**PROVIDED TEXT**

Wednesday, August 19, 2009

HEALTH CARE: VISION, WORD, AND WILL

August 20, 2009

My friend Joanie tells the story of her bout with strep throat while vacationing in London some years back.
"I was getting really sick, so I went over to the medical clinic near where I was staying. A doctor saw me right away, did an examination and prescribed antibiotics, which I got at the dispensary right on the premises. The whole thing took maybe 40 minutes, and my total cost was something like $2.50 for the pills. And I was a foreigner! No questions asked, no identification to show, I just signed in. I was sick, so they treated me."
It's experiences like Joanie's that change Americans' minds about universal health care. What? No preliminary questions about payment? No paperwork? No cost? It makes you want to tip the doctor.

**INFORMATION PROVIDED**
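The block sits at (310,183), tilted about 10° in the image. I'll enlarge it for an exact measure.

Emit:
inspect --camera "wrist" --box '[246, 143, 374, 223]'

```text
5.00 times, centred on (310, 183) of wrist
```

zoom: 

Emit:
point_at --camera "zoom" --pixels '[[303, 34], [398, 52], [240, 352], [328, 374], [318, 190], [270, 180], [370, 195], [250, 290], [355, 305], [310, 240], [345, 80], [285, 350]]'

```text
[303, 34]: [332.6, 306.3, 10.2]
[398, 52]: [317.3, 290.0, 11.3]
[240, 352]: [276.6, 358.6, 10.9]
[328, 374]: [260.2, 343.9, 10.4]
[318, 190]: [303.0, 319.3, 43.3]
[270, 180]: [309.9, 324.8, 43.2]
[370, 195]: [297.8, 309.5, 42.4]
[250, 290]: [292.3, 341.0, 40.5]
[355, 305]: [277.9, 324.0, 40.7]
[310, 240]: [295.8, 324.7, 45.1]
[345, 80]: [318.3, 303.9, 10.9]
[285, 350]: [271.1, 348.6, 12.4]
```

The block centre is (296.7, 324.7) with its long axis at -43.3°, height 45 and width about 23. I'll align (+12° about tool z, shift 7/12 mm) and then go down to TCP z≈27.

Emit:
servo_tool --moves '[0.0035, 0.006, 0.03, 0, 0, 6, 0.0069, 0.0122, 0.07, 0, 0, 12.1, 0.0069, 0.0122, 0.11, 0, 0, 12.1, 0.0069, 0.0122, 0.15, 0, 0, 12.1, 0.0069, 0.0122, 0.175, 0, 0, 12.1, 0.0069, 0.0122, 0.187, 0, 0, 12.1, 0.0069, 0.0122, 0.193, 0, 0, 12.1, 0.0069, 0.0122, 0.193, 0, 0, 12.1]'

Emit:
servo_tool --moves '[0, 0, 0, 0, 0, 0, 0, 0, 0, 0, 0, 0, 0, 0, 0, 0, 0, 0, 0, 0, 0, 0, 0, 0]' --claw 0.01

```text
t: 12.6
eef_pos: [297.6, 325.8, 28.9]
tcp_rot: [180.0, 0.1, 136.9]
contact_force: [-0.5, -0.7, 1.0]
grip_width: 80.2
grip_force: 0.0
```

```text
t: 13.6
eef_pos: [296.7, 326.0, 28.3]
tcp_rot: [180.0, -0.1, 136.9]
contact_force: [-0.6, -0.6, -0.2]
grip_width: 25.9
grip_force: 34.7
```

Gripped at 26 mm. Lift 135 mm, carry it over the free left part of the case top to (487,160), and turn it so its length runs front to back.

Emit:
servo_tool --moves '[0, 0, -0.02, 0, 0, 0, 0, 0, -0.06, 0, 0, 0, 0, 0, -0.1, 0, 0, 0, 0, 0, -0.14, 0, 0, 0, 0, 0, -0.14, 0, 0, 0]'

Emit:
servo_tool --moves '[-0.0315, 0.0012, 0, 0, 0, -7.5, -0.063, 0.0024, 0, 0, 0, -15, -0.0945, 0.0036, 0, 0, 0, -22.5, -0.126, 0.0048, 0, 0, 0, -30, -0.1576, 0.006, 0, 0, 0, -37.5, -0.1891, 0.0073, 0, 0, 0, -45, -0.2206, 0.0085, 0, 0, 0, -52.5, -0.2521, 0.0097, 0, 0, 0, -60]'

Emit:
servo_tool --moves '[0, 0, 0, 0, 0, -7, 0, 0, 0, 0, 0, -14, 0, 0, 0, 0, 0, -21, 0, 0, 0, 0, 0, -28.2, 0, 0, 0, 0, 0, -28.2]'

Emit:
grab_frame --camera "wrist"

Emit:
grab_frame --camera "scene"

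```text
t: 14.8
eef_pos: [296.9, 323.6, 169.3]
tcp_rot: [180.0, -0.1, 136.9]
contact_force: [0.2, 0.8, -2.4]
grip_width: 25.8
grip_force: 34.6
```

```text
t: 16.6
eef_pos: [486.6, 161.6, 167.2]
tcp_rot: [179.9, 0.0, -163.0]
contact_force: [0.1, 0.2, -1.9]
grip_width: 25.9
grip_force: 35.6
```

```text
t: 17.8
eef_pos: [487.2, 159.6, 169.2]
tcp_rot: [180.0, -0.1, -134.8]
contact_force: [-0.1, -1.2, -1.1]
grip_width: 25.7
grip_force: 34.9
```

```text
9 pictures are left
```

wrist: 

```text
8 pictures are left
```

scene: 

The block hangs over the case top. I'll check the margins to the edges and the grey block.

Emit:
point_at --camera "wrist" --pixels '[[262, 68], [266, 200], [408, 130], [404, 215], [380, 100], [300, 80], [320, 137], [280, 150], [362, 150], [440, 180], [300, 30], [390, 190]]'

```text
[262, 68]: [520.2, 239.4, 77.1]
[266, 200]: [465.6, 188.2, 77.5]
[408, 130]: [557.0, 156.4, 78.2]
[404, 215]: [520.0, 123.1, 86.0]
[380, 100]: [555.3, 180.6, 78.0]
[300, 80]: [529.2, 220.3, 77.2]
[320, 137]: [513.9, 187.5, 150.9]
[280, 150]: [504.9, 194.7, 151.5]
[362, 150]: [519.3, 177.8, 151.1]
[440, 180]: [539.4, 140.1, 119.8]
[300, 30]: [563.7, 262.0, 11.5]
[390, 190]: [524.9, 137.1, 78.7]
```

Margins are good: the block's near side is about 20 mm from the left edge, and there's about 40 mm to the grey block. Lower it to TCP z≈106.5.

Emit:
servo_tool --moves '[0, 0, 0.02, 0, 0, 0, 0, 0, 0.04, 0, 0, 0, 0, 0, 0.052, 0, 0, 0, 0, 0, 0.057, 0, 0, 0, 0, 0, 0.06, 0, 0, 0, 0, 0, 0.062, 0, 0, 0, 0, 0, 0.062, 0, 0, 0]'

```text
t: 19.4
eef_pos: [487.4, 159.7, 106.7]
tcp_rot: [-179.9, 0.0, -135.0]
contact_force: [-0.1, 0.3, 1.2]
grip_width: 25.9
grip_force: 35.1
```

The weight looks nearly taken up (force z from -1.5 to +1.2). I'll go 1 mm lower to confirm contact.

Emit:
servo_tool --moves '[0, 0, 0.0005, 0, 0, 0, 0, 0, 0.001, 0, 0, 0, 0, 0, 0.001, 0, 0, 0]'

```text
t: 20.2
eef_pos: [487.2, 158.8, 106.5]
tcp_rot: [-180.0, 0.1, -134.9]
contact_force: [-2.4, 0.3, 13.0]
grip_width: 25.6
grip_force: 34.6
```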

**PROBLEM STATEMENT**
Produce the text that comes next in the provided text.

**RESPONSE TO THE EXERCISE**
Britain's National Health Service (NHS) has been drawn into our own so-called debate in the most curious ways. Opponents of reform here have made the NHS a frightening caricature, the Ghost of Christmas Future if Congress adopts even modest changes to our non-system. They thought that the Brits' frequent complaints about the NHS for its acknowledged inadequacies was a sure sign they're ready to ditch it. But they got an unexpected reaction from across the Pond: Citizens were outraged at the exploitation and embarrassed for America's callous treatment of its sick. Despite its problems, they are fiercely loyal to their system. Even the leader of the Conservative party, David Cameron, last week declared forcefully that the NHS would be strengthened, never abolished.
What brings about such adamance in a country that's not only not socialist but that has privatized many other government entities over the last three decades? Perhaps it's because, like our Social Security system, the NHS was instituted in a time of crisis, after World War II, a living symbol of the cohesiveness that brought the country through the war. It removed a Dickensian social scourge and affirmed British dignity as a civilized people. After 60 years, universal health care in the United Kingdom is a given; it's part of the national identity.
You'd think that the U.S., so close to the U.K. in attitude and outlook, would come to see it this way too. Aren't we the most generous nation on earth? What is it about health care that has made it the hot-button issue, even more divisive than war?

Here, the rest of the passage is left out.